Matters are confused even further when the god-demon is explicitly identified with existing gods in existing mythologies, and when the heroes of the new story behave in exactly the same way that the villains of those mythologies do — tempting young couples to eat the forbidden fruit, and so on. Are those just superficial elements on a story that, deep down, actually affirms the original mythology? Maybe, maybe not, and so the debate rages.
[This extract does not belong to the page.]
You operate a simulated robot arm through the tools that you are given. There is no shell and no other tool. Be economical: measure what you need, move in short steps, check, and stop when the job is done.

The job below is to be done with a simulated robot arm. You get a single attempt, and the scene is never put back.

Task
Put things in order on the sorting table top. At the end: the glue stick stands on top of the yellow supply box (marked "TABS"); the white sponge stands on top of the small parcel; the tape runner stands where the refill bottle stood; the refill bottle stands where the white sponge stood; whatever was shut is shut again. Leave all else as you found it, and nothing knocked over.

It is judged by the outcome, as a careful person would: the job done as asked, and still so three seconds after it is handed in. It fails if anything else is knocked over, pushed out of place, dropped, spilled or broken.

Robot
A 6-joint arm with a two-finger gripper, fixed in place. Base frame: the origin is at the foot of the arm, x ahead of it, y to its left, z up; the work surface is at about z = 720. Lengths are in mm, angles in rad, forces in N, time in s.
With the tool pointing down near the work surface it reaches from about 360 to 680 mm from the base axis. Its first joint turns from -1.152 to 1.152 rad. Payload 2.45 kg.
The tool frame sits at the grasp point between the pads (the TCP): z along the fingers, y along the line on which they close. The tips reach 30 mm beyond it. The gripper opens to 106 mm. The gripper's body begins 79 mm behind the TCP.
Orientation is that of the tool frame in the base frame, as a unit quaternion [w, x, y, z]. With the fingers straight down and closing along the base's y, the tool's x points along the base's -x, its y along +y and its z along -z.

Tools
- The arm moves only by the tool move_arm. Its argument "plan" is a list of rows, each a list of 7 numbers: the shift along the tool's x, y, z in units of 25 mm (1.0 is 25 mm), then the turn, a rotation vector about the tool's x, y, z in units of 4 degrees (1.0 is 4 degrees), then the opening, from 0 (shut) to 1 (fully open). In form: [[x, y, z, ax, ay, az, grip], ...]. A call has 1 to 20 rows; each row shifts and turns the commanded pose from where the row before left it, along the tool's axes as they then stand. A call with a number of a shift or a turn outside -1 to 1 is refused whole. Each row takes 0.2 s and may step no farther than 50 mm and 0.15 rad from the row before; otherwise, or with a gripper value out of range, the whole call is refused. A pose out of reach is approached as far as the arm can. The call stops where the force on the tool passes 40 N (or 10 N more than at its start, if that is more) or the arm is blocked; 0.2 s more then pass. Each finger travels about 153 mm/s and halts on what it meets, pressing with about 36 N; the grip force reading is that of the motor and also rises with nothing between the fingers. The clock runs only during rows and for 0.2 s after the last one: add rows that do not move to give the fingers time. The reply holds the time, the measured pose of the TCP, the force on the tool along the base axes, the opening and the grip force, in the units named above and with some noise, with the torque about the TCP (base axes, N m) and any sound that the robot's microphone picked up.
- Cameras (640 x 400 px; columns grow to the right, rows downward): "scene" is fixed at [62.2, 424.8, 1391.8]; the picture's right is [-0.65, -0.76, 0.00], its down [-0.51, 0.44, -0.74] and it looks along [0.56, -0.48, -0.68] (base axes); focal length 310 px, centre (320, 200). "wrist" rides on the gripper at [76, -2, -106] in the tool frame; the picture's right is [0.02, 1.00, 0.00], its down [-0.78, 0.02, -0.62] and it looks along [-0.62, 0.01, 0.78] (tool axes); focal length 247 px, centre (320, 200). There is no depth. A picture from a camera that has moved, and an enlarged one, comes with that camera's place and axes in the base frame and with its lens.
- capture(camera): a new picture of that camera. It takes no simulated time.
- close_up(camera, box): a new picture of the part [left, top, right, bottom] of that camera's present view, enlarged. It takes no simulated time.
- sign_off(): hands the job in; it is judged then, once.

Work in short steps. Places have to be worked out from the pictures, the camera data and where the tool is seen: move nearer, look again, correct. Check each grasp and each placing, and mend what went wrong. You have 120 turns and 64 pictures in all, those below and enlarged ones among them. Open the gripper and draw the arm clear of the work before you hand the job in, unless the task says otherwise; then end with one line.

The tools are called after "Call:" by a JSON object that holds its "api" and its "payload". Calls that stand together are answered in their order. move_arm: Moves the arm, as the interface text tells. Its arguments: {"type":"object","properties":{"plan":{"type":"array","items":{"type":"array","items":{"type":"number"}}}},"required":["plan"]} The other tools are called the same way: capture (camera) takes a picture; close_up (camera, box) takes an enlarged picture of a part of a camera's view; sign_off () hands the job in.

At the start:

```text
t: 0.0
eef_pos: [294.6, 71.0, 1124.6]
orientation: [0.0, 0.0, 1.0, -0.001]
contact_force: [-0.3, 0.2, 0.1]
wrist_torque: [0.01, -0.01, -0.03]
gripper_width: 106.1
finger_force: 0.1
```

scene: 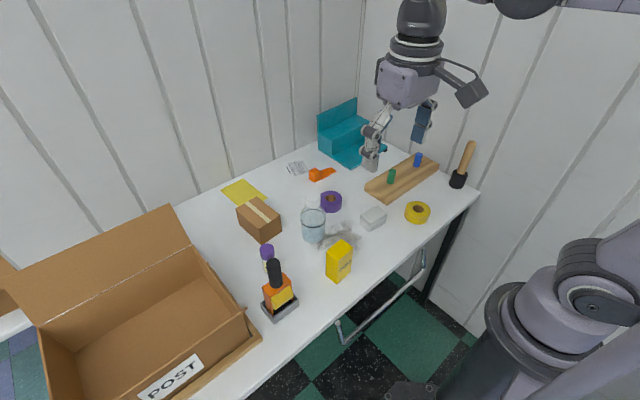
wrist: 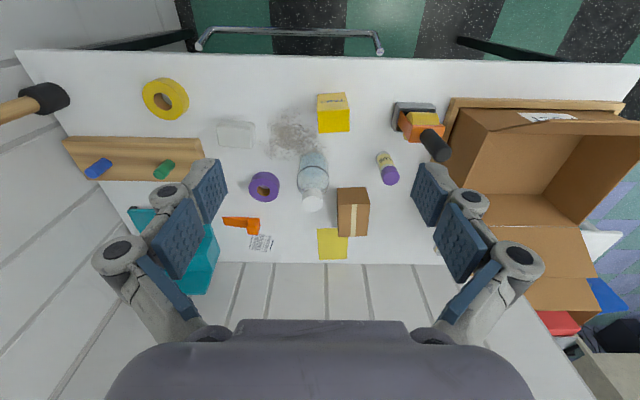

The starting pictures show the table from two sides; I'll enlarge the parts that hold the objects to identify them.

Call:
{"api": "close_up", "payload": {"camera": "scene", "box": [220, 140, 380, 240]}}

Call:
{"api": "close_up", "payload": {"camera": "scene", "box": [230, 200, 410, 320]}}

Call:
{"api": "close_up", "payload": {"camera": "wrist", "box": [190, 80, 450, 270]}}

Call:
Finally, re: the “felix culpa”. If, as Weitz says, the fall of man was a “good thing” because it led to the coming of the messiah, and if the Lyra-Will relationship is a re-enactment of this fall, then where is the messiah that follows them in this story? Or would it perhaps be more accurate to say that Pullman’s story posits the Fall as a good thing in and of itself, rather than as an evil thing which paved the way for a greater good? (Perhaps the real “felix culpa” in this trilogy would be something like, say, the murder committed by Lord Asriel — because it opens up a portal into other worlds, through which Lyra is ultimately able to fulfill her destiny.)

Side note: Some commentators, including myself, have made much of the fact that Pullman’s story makes elaborate use of the Old Testament and church history but never says what role Jesus played in getting from one to the other. However, Tony Watkins, the British author of Dark Matter: Shedding Light on Philip Pullman’s Trilogy His Dark Materials, has interviewed Pullman and looked at some of his notes, and he says Jesus plays a similar role in the back-story to ‘His Dark Materials’ that he played in Gnostic mythology, as a dispenser of divine wisdom who opposed the Old Testament God and was misrepresented by some of his followers. In other words, Pullman’s Jesus is “anti-Catholic”, too.